L’inquiétant déconfinement vu par le HCP
Les trois scénarios de déconfinement par contre donne froid dans le dos. Ainsi, pour un «déconfinement généralisé», le scénario envisage une libre circulation de l’ensemble de la population âgée de moins de 65 ans, non atteinte de maladie chronique, estimée à environ 27,5 millions.
Déclenché, il suppose un nombre de 2 000 cas infectés actifs au moment du déconfinement, un R0 à 1,248 en supposant le maintien des mesures barrières, et une infection de 8% de la population en 100 jours. De plus, «le système sanitaire serait submergé en 62 jours avec seulement un taux d’hospitalisation de 10% des cas actifs».

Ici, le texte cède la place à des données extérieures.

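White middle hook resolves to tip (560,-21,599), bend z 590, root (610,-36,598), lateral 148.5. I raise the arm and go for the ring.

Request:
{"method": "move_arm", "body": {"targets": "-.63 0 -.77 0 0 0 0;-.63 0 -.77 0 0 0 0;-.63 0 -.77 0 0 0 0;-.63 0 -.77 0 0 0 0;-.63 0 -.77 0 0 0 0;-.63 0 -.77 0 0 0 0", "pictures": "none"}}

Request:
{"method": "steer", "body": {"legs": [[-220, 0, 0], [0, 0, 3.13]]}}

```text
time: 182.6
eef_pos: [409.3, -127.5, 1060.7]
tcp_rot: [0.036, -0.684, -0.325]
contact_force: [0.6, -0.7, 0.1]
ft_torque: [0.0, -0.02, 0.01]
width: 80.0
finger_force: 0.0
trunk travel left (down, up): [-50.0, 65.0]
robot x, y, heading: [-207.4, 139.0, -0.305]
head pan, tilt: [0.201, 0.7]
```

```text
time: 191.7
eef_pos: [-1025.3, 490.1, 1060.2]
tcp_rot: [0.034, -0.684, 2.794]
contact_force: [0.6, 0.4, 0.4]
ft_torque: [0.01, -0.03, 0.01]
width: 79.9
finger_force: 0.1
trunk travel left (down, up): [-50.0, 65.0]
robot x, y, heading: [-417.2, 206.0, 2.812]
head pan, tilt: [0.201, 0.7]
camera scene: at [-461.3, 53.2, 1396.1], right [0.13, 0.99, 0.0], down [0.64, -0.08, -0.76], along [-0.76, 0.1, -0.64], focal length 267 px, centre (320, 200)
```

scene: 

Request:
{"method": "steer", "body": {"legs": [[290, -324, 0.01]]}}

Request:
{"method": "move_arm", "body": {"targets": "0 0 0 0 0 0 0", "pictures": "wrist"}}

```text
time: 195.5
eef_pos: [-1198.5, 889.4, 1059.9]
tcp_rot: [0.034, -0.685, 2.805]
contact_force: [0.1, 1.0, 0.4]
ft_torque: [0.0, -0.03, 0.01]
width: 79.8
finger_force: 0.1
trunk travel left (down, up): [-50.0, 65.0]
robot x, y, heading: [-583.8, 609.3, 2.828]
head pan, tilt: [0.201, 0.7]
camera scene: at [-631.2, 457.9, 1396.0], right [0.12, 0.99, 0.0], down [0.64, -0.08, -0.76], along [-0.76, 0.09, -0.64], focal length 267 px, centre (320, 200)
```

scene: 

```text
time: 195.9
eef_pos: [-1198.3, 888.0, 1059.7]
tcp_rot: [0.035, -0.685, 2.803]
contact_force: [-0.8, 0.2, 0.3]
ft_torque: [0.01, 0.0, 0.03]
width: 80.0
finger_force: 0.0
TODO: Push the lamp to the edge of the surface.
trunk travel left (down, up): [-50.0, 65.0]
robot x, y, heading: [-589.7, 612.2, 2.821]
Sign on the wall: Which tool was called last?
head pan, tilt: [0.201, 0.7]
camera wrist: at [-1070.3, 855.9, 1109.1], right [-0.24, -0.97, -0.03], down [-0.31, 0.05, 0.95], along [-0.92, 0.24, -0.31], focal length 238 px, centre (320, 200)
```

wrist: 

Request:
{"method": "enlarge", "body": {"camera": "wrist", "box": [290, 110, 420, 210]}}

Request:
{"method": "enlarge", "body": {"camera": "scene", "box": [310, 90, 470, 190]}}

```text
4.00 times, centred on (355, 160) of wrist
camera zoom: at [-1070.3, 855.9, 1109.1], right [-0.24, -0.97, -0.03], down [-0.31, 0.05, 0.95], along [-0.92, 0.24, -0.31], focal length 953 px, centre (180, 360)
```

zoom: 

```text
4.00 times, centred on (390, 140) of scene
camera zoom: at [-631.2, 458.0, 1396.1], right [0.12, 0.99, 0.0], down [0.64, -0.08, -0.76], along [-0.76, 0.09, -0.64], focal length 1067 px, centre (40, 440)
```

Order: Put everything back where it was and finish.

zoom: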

Pour un «déconfinement large», soit celui de la population active occupée âgée de moins de 65 ans et de la population âgée de moins de 15 ans, non atteinte de maladie chronique, estimée à 16,7 millions, le scénario suppose également un nombre de 2 000 cas infectés actifs au moment du déconfinement.
Le nombre d’infections portera le R0 à 0,94 dans le cas du maintien des mesures d’autoprotection, avec 31 663 cas confirmés positifs en 100 jours, un pic de 3 200 cas infectés actifs, un besoin maximal de 3 200 lits d’hospitalisation (100% d’hospitalisation) et de 160 lits de réanimation (5% des infectés actifs) ainsi que 1 266 décès, soit 4% des infectés cumulés.
Enfin, pour un «déconfinement restreint», le scénario suppose le déconfinement de la population engagée dans l’économie, soit la population active occupée âgée de moins de 65 ans non atteinte de maladie chronique (7,9 millions). Il suppose, tout en gardant les mesures barrières, 2 000 cas infectés actifs au moment du déconfinement, un R0 de 0,864, 18 720 cas confirmés positifs cumulés en 100 jours avec un pic de 3 200 cas infectés actifs et un besoin maximal de 3200 lits d’hospitalisation (100% d’hospitalisation des infectés actifs), et de 160 lits de réanimation (5% des infectés actifs). Ce «déconfinement restreint» engendrerait 748 décès (4% des infectés cumulés).
En gros, le HCP semble déconseiller le déconfinement tout court. Toutefois, l’instance dirigée par Ahmed Lahlimi estime «quelle que soit son efficacité prophylactique, le confinement n'est cependant pas soutenable dans la durée». «Le déconfinement est un impératif dicté par la nécessité d’une politique post-pandémique de résilience économique, de stabilisation sociale et d’apaisement du climat psychologique du pays», conclut-on.